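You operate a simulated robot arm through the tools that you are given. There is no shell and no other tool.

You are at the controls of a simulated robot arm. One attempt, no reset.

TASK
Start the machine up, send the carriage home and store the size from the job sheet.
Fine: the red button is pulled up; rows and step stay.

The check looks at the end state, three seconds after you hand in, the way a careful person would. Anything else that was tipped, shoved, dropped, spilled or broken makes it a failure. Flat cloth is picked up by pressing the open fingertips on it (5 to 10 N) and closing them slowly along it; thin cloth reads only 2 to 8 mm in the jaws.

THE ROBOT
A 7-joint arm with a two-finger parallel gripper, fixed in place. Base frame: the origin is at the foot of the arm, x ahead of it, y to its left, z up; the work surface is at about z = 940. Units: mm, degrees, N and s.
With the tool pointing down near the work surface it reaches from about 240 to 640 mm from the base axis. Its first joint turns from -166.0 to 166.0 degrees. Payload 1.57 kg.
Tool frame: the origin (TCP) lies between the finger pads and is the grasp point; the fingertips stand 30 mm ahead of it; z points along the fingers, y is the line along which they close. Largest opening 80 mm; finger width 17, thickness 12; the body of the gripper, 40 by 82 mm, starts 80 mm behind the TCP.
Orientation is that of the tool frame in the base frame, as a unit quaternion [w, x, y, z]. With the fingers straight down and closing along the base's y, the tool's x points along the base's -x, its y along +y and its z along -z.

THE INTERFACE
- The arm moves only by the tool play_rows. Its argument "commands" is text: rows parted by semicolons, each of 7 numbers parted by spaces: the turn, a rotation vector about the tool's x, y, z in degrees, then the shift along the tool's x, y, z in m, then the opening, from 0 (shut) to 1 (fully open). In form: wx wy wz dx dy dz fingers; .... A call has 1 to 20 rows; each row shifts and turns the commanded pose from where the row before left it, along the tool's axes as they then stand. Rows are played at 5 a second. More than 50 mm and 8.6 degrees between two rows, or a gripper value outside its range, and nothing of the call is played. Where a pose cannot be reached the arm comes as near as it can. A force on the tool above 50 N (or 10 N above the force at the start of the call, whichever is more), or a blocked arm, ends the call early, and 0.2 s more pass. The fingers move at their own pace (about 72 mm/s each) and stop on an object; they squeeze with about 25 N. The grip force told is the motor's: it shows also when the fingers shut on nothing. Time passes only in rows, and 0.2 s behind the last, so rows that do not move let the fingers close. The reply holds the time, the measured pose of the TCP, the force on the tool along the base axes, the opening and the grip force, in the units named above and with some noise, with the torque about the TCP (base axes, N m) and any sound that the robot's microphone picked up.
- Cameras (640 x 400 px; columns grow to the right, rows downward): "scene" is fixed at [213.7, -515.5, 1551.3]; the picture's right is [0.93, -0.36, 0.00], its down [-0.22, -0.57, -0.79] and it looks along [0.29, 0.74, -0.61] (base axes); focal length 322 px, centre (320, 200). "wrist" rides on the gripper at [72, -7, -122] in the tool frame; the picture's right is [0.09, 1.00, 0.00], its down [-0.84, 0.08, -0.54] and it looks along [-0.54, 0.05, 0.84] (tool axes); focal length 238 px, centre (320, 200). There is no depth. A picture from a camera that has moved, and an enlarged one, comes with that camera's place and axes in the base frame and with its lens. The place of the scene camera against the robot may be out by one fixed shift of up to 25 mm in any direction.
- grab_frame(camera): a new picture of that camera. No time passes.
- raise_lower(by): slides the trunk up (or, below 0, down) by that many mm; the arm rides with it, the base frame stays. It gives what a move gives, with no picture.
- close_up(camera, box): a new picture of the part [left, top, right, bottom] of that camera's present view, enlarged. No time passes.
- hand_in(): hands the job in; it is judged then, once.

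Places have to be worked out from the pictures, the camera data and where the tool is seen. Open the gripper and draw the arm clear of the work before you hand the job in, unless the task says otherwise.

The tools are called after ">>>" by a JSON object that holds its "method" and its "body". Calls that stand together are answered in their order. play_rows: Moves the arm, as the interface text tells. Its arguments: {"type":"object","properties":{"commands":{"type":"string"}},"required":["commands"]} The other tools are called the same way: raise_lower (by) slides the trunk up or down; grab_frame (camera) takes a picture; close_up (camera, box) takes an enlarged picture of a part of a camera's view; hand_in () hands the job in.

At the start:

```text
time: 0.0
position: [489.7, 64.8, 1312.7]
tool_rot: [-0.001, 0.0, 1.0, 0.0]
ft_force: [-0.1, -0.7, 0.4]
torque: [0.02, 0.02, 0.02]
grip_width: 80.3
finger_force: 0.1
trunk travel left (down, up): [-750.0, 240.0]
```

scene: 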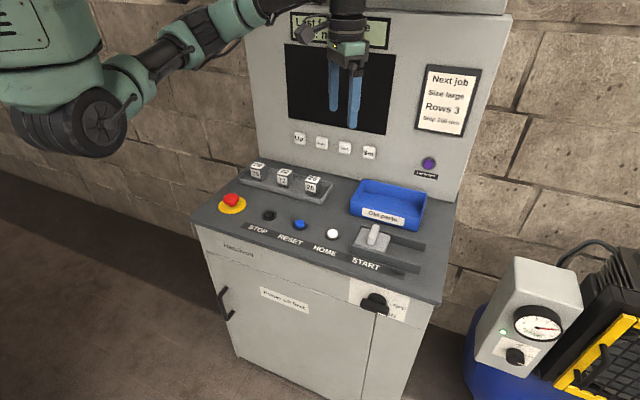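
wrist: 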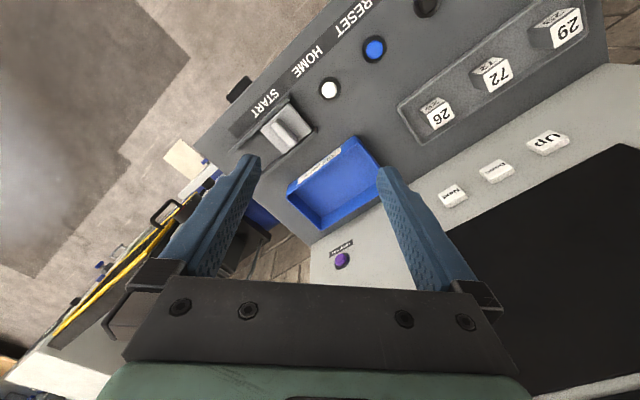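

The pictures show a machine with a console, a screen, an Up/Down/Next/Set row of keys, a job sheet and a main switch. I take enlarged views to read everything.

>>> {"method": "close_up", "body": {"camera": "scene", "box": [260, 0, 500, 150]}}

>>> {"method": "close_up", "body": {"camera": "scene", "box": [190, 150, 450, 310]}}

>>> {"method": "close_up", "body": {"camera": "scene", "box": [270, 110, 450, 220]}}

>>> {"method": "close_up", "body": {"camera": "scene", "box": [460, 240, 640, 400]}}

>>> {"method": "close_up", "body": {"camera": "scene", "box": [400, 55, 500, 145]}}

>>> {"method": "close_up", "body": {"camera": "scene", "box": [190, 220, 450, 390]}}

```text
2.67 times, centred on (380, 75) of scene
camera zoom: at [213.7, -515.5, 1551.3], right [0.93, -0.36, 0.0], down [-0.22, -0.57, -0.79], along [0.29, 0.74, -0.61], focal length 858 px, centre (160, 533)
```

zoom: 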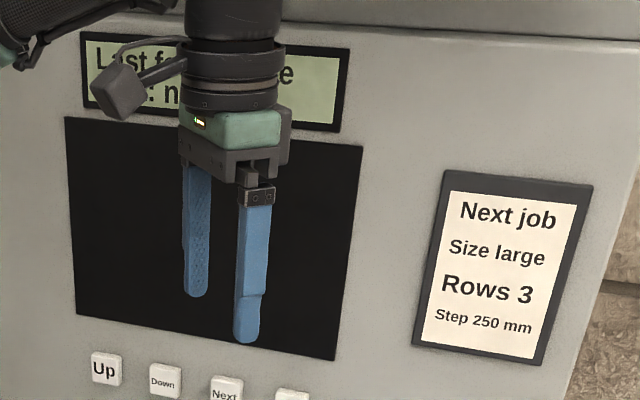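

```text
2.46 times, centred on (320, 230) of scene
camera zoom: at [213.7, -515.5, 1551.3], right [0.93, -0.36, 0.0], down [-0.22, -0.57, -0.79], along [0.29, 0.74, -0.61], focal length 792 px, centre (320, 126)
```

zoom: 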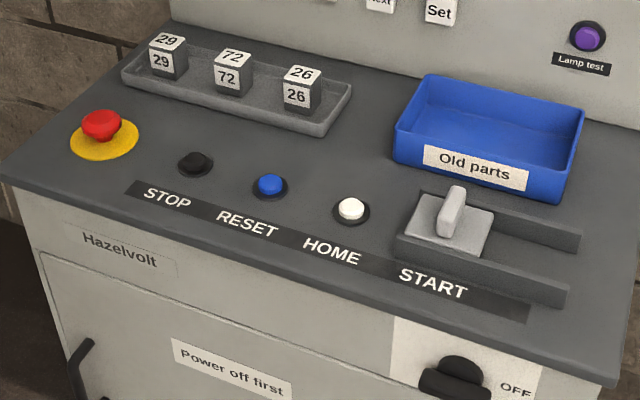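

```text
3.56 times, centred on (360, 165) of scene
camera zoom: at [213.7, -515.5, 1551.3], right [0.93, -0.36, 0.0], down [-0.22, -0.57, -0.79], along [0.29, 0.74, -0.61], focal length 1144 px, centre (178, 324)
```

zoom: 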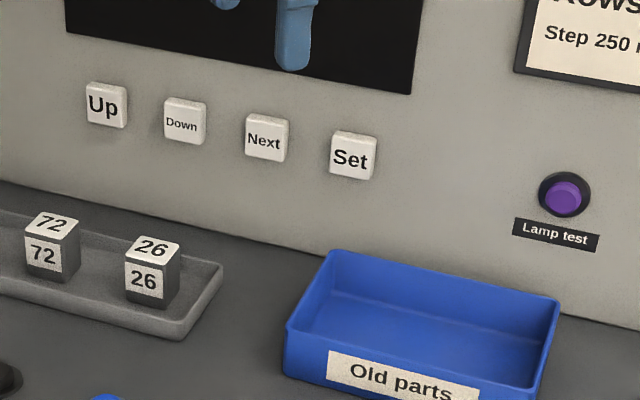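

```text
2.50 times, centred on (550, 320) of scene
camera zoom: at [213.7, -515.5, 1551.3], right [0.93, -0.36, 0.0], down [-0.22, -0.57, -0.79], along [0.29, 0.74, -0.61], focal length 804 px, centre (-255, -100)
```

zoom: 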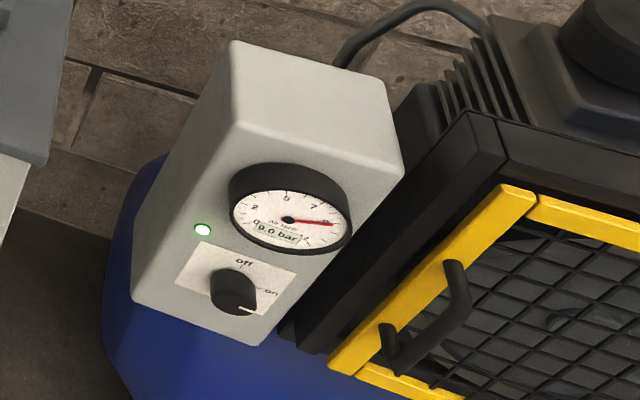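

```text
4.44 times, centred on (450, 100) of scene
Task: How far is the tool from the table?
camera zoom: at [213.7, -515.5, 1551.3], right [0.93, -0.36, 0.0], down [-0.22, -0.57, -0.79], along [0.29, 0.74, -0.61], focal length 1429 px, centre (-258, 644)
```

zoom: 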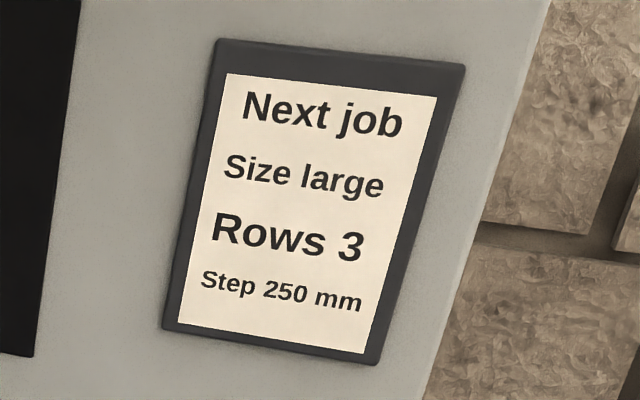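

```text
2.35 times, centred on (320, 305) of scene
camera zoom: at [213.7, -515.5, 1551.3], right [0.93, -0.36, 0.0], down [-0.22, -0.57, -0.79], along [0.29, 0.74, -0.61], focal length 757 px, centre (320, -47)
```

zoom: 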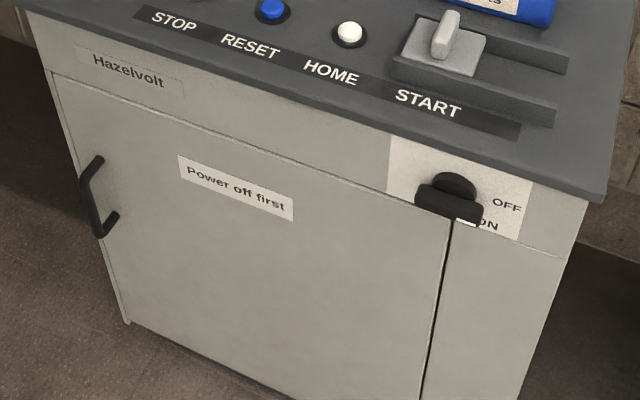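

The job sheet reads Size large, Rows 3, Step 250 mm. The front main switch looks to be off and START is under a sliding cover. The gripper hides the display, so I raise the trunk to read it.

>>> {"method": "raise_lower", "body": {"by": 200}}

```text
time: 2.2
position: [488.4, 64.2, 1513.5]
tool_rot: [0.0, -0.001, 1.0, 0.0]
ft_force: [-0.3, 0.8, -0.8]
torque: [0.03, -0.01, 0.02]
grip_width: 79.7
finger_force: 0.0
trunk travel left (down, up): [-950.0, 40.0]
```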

# # # #

Directions: Write out the whole listing exactly, and drop the pictures. Give them as a JSON list of strings, one for each line, with blank lines left out.

Right answer:
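[
  "You operate a simulated robot arm through the tools that you are given. There is no shell and no other tool.",
  "You are at the controls of a simulated robot arm. One attempt, no reset.",
  "TASK",
  "Start the machine up, send the carriage home and store the size from the job sheet.",
  "Fine: the red button is pulled up; rows and step stay.",
  "The check looks at the end state, three seconds after you hand in, the way a careful person would. Anything else that was tipped, shoved, dropped, spilled or broken makes it a failure. Flat cloth is picked up by pressing the open fingertips on it (5 to 10 N) and closing them slowly along it; thin cloth reads only 2 to 8 mm in the jaws.",
  "THE ROBOT",
  "A 7-joint arm with a two-finger parallel gripper, fixed in place. Base frame: the origin is at the foot of the arm, x ahead of it, y to its left, z up; the work surface is at about z = 940. Units: mm, degrees, N and s.",
  "With the tool pointing down near the work surface it reaches from about 240 to 640 mm from the base axis. Its first joint turns from -166.0 to 166.0 degrees. Payload 1.57 kg.",
  "Tool frame: the origin (TCP) lies between the finger pads and is the grasp point; the fingertips stand 30 mm ahead of it; z points along the fingers, y is the line along which they close. Largest opening 80 mm; finger width 17, thickness 12; the body of the gripper, 40 by 82 mm, starts 80 mm behind the TCP.",
  "Orientation is that of the tool frame in the base frame, as a unit quaternion [w, x, y, z]. With the fingers straight down and closing along the base's y, the tool's x points along the base's -x, its y along +y and its z along -z.",
  "THE INTERFACE",
  "- The arm moves only by the tool play_rows. Its argument \"commands\" is text: rows parted by semicolons, each of 7 numbers parted by spaces: the turn, a rotation vector about the tool's x, y, z in degrees, then the shift along the tool's x, y, z in m, then the opening, from 0 (shut) to 1 (fully open). In form: wx wy wz dx dy dz fingers; .... A call has 1 to 20 rows; each row shifts and turns the commanded pose from where the row before left it, along the tool's axes as they then stand. Rows are played at 5 a second. More than 50 mm and 8.6 degrees between two rows, or a gripper value outside its range, and nothing of the call is played. Where a pose cannot be reached the arm comes as near as it can. A force on the tool above 50 N (or 10 N above the force at the start of the call, whichever is more), or a blocked arm, ends the call early, and 0.2 s more pass. The fingers move at their own pace (about 72 mm/s each) and stop on an object; they squeeze with about 25 N. The grip force told is the motor's: it shows also when the fingers shut on nothing. Time passes only in rows, and 0.2 s behind the last, so rows that do not move let the fingers close. The reply holds the time, the measured pose of the TCP, the force on the tool along the base axes, the opening and the grip force, in the units named above and with some noise, with the torque about the TCP (base axes, N m) and any sound that the robot's microphone picked up.",
  "- Cameras (640 x 400 px; columns grow to the right, rows downward): \"scene\" is fixed at [213.7, -515.5, 1551.3]; the picture's right is [0.93, -0.36, 0.00], its down [-0.22, -0.57, -0.79] and it looks along [0.29, 0.74, -0.61] (base axes); focal length 322 px, centre (320, 200). \"wrist\" rides on the gripper at [72, -7, -122] in the tool frame; the picture's right is [0.09, 1.00, 0.00], its down [-0.84, 0.08, -0.54] and it looks along [-0.54, 0.05, 0.84] (tool axes); focal length 238 px, centre (320, 200). There is no depth. A picture from a camera that has moved, and an enlarged one, comes with that camera's place and axes in the base frame and with its lens. The place of the scene camera against the robot may be out by one fixed shift of up to 25 mm in any direction.",
  "- grab_frame(camera): a new picture of that camera. No time passes.",
  "- raise_lower(by): slides the trunk up (or, below 0, down) by that many mm; the arm rides with it, the base frame stays. It gives what a move gives, with no picture.",
  "- close_up(camera, box): a new picture of the part [left, top, right, bottom] of that camera's present view, enlarged. No time passes.",
  "- hand_in(): hands the job in; it is judged then, once.",
  "Places have to be worked out from the pictures, the camera data and where the tool is seen. Open the gripper and draw the arm clear of the work before you hand the job in, unless the task says otherwise.",
  "The tools are called after \">>>\" by a JSON object that holds its \"method\" and its \"body\". Calls that stand together are answered in their order. play_rows: Moves the arm, as the interface text tells. Its arguments: {\"type\":\"object\",\"properties\":{\"commands\":{\"type\":\"string\"}},\"required\":[\"commands\"]} The other tools are called the same way: raise_lower (by) slides the trunk up or down; grab_frame (camera) takes a picture; close_up (camera, box) takes an enlarged picture of a part of a camera's view; hand_in () hands the job in.",
  "At the start:",
  "```text",
  "time: 0.0",
  "position: [489.7, 64.8, 1312.7]",
  "tool_rot: [-0.001, 0.0, 1.0, 0.0]",
  "ft_force: [-0.1, -0.7, 0.4]",
  "torque: [0.02, 0.02, 0.02]",
  "grip_width: 80.3",
  "finger_force: 0.1",
  "trunk travel left (down, up): [-750.0, 240.0]",
  "```",
  "scene: ",
  "wrist: ",
  "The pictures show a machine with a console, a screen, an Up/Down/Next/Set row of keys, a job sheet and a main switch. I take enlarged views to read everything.",
  ">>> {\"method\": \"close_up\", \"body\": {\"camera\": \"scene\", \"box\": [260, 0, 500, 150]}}",
  ">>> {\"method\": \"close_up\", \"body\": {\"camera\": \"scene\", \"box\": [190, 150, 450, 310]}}",
  ">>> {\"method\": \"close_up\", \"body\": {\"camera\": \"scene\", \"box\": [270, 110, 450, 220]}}",
  ">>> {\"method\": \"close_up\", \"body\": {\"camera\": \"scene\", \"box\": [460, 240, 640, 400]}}",
  ">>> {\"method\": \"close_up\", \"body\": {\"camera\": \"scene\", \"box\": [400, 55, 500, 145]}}",
  ">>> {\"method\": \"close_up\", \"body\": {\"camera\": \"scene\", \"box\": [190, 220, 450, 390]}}",
  "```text",
  "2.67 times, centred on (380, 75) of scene",
  "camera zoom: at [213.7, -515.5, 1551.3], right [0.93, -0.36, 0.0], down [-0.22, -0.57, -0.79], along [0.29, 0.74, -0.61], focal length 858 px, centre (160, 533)",
  "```",
  "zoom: ",
  "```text",
  "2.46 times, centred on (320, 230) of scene",
  "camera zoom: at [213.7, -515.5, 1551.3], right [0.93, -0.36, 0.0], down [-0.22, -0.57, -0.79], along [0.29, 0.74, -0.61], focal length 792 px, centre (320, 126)",
  "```",
  "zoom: ",
  "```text",
  "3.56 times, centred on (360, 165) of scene",
  "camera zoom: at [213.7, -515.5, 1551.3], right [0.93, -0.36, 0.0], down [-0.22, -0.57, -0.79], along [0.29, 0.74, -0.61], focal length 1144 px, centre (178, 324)",
  "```",
  "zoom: ",
  "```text",
  "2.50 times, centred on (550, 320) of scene",
  "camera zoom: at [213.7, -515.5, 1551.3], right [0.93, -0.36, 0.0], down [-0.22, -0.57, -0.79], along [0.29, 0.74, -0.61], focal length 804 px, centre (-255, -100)",
  "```",
  "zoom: ",
  "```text",
  "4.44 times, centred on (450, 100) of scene",
  "Task: How far is the tool from the table?",
  "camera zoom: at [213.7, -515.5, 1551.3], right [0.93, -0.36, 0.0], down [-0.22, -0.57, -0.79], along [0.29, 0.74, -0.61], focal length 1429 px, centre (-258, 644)",
  "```",
  "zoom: ",
  "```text",
  "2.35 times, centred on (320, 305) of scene",
  "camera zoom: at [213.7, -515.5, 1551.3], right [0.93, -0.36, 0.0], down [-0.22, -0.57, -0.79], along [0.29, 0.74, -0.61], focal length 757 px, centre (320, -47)",
  "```",
  "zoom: ",
  "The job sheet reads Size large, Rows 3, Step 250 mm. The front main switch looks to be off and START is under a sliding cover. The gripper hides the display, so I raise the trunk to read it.",
  ">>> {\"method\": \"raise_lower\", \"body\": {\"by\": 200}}",
  "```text",
  "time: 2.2",
  "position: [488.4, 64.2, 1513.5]",
  "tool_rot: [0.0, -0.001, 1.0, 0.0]",
  "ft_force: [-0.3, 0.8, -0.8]",
  "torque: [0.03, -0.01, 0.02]",
  "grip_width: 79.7",
  "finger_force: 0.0",
  "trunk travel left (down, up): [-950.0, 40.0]",
  "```"
]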